◆ **What you need to do**
Give the number of lines that include the string "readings", nothing more.
>> start
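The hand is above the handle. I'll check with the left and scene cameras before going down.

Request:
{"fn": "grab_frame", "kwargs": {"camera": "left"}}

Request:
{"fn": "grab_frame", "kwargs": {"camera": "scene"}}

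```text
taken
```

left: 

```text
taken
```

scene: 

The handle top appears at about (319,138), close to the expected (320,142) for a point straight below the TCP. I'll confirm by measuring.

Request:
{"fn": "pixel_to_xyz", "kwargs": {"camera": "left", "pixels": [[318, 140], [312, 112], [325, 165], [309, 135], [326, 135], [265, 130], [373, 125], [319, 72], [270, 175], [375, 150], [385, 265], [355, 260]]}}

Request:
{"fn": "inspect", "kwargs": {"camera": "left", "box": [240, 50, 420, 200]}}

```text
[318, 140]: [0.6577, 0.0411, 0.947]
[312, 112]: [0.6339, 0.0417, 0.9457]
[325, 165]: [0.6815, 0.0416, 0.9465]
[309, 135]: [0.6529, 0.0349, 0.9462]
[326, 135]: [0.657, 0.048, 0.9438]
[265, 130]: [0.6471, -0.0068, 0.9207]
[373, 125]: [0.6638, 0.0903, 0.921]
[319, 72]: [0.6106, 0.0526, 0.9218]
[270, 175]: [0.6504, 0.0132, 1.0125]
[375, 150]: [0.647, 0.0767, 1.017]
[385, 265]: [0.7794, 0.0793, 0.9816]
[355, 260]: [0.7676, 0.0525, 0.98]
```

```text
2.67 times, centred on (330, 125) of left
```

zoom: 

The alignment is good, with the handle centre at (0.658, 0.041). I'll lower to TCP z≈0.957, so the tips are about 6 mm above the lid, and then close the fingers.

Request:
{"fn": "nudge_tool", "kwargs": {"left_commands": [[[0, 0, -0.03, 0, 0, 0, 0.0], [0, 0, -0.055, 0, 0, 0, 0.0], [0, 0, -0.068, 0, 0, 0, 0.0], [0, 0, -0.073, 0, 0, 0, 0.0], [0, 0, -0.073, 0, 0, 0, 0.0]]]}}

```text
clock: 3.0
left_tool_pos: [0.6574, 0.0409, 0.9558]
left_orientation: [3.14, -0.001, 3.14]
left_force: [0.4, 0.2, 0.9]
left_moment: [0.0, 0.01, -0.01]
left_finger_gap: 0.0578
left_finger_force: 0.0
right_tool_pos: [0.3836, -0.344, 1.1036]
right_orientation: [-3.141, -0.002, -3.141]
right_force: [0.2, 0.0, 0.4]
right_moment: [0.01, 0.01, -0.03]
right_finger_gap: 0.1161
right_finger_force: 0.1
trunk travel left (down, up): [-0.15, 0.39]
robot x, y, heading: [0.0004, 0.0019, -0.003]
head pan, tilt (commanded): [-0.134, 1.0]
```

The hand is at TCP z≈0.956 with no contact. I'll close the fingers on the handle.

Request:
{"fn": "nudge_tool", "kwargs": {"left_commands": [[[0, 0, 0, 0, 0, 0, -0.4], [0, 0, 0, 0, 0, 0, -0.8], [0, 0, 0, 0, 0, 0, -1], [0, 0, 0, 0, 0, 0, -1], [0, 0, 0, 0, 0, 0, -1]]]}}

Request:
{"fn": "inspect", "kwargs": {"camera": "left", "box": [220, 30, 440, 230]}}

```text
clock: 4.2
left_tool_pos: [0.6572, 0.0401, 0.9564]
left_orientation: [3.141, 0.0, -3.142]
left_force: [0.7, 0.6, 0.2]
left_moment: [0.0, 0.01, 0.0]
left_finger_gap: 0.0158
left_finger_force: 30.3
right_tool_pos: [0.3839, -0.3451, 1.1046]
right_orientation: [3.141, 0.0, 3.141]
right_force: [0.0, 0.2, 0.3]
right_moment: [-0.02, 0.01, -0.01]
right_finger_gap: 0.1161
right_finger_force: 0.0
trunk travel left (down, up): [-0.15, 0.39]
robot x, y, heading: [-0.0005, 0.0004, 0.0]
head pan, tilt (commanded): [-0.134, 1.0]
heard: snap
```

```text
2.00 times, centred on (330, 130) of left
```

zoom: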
>> end
>> start
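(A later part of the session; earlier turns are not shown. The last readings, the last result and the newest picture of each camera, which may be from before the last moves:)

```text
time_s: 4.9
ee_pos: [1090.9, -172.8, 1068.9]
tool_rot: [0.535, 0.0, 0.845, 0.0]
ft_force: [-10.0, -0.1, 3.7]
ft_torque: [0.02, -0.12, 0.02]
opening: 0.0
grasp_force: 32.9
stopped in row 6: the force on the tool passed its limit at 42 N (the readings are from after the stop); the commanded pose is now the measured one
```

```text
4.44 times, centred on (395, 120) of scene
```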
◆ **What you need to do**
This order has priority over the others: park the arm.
>> end
◆ **Solution to this problem**
2